There’s one thing which links all of these apps though, as Bates identifies.  They require the women to do the work.  But I don’t think it’s women who are the ones causing the issues (unless we are considering women wanting to leave the house and do things to be the problem here).  So why do we have to fix it?


I’m not asking this just to be mardy, either.  I think this gets to the heart of the problem.  It’s not just that the people sitting at these round tables, spending their innovation grants, and scanning for interventions don’t talk to women, I don’t think that many of them are women either.  A group of men, trying to work out a solution, is much more likely to come up with an app to fix things.  Technology must feel so much more comfortable than considering that they, the class of people round the table, are part of the problem, and this is what needs to change.

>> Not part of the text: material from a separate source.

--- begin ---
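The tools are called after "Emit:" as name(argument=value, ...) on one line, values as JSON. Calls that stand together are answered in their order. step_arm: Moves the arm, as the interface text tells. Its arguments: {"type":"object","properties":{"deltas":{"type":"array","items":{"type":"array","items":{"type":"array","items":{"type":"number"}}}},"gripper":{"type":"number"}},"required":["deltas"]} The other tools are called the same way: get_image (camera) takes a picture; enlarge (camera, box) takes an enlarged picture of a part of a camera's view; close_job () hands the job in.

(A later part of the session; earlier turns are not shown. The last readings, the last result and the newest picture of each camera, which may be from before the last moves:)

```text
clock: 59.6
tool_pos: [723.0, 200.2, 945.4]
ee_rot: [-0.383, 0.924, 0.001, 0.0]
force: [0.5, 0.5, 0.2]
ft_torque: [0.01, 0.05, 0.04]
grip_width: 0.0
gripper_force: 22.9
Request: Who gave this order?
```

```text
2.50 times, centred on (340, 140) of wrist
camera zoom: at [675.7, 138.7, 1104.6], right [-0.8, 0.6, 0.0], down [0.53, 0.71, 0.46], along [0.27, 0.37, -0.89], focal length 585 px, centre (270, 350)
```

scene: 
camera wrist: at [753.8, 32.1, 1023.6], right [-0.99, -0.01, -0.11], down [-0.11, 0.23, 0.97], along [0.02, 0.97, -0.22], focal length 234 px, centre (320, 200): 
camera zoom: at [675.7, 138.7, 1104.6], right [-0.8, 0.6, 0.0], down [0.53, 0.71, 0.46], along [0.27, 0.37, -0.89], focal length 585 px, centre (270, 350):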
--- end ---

Had they got round to asking some women, however, this would have been pretty clear.

 

When the University of Leeds researched safety in parks, many women felt that apps made them trade freedom and independence for safety, ‘so no, not for me’.  Instead they suggested a tracking app ‘that sees where predatory men are’.


If only someone could get around to inventing that.  But women will probably end up with the ‘humble lamppost’ instead.  Because designing that is so much less difficult than asking women what would work.